— START Dataset section —
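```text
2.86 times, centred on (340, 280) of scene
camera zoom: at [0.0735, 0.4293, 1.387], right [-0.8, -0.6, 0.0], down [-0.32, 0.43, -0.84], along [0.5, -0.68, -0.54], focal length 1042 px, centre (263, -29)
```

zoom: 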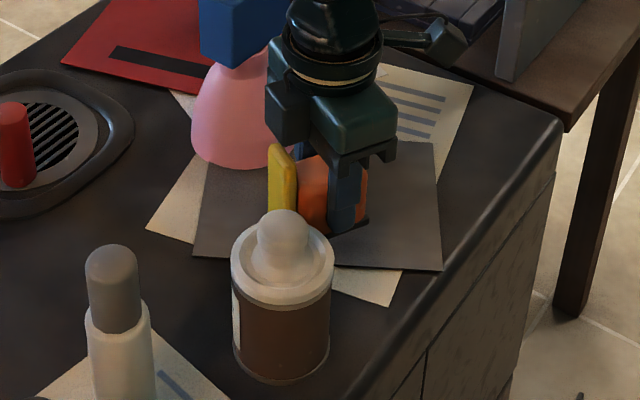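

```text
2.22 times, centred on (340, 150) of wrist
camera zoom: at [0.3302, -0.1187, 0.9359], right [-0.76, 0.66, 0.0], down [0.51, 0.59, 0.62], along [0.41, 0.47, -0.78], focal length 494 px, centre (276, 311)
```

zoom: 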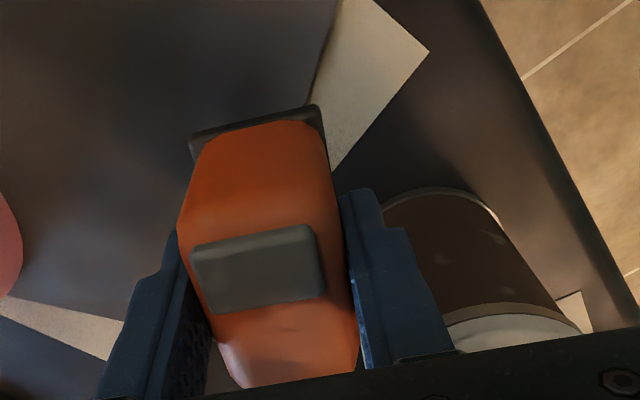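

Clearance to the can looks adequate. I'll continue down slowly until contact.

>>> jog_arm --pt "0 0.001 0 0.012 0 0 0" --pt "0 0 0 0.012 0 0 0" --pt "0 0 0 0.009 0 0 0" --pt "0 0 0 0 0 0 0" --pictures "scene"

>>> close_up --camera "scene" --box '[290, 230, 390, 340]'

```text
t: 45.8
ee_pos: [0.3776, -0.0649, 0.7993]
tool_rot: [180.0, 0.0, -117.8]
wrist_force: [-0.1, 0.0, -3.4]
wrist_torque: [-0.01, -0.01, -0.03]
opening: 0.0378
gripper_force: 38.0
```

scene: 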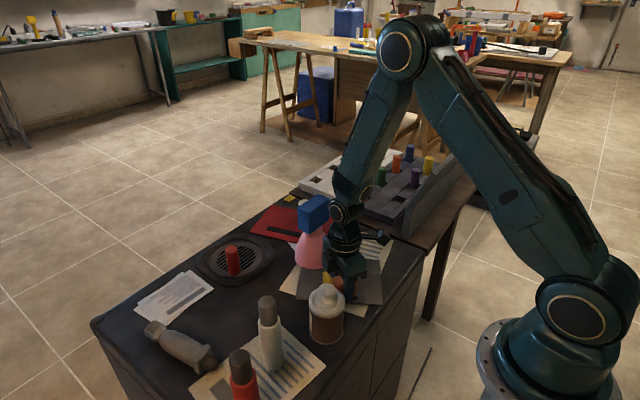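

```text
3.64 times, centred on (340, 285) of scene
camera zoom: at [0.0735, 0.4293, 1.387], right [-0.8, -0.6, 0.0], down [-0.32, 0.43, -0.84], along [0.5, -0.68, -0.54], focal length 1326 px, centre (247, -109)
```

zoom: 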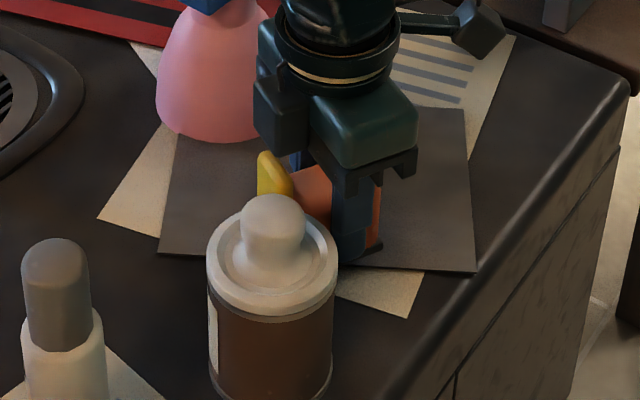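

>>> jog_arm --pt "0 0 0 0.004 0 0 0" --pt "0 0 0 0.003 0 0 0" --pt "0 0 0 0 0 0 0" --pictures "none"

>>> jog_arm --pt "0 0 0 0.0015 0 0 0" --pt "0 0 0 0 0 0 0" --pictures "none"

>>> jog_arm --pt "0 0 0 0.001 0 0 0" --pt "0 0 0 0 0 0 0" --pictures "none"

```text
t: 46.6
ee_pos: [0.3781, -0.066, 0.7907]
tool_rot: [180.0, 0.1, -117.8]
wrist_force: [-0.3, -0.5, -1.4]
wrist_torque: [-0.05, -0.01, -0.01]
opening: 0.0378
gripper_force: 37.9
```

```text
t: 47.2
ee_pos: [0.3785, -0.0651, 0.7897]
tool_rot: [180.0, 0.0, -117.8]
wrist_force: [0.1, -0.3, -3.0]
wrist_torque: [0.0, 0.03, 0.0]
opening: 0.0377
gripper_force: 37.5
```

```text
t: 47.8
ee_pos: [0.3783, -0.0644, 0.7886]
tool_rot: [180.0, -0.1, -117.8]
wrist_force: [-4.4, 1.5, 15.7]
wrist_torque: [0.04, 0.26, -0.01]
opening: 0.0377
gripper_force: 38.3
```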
— END Dataset section —
- _The exercise_
Give all the lines above again, character for character, without pictures. Write them as strings in a JSON array, leaving out blank lines.

- _Completed exercise_
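[
  "```text",
  "2.86 times, centred on (340, 280) of scene",
  "camera zoom: at [0.0735, 0.4293, 1.387], right [-0.8, -0.6, 0.0], down [-0.32, 0.43, -0.84], along [0.5, -0.68, -0.54], focal length 1042 px, centre (263, -29)",
  "```",
  "zoom: ",
  "```text",
  "2.22 times, centred on (340, 150) of wrist",
  "camera zoom: at [0.3302, -0.1187, 0.9359], right [-0.76, 0.66, 0.0], down [0.51, 0.59, 0.62], along [0.41, 0.47, -0.78], focal length 494 px, centre (276, 311)",
  "```",
  "zoom: ",
  "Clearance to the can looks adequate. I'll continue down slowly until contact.",
  ">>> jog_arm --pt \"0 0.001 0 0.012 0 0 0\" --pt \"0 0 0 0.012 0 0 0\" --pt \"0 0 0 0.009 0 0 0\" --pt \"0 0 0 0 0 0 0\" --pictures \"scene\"",
  ">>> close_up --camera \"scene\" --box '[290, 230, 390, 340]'",
  "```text",
  "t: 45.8",
  "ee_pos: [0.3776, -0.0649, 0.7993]",
  "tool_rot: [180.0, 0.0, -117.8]",
  "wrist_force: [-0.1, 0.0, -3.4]",
  "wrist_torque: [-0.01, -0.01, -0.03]",
  "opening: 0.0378",
  "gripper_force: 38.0",
  "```",
  "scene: ",
  "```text",
  "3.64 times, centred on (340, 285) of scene",
  "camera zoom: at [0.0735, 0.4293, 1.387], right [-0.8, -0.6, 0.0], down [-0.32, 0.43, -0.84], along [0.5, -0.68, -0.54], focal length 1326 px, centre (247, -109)",
  "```",
  "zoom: ",
  ">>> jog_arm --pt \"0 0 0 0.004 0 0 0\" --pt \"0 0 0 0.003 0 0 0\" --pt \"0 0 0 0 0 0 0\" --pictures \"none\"",
  ">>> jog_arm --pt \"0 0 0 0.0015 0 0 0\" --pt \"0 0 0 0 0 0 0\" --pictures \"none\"",
  ">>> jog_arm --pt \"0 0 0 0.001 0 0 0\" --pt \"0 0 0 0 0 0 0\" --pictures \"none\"",
  "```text",
  "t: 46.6",
  "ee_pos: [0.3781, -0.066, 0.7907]",
  "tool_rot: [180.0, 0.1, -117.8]",
  "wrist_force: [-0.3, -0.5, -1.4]",
  "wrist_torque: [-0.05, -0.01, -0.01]",
  "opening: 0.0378",
  "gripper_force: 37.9",
  "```",
  "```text",
  "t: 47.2",
  "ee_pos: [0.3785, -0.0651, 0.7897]",
  "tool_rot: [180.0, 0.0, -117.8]",
  "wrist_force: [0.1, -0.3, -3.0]",
  "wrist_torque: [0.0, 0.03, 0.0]",
  "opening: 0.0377",
  "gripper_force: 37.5",
  "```",
  "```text",
  "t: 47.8",
  "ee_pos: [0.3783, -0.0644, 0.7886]",
  "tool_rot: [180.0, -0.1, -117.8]",
  "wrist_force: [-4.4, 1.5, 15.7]",
  "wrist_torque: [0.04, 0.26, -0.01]",
  "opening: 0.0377",
  "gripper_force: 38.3",
  "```"
]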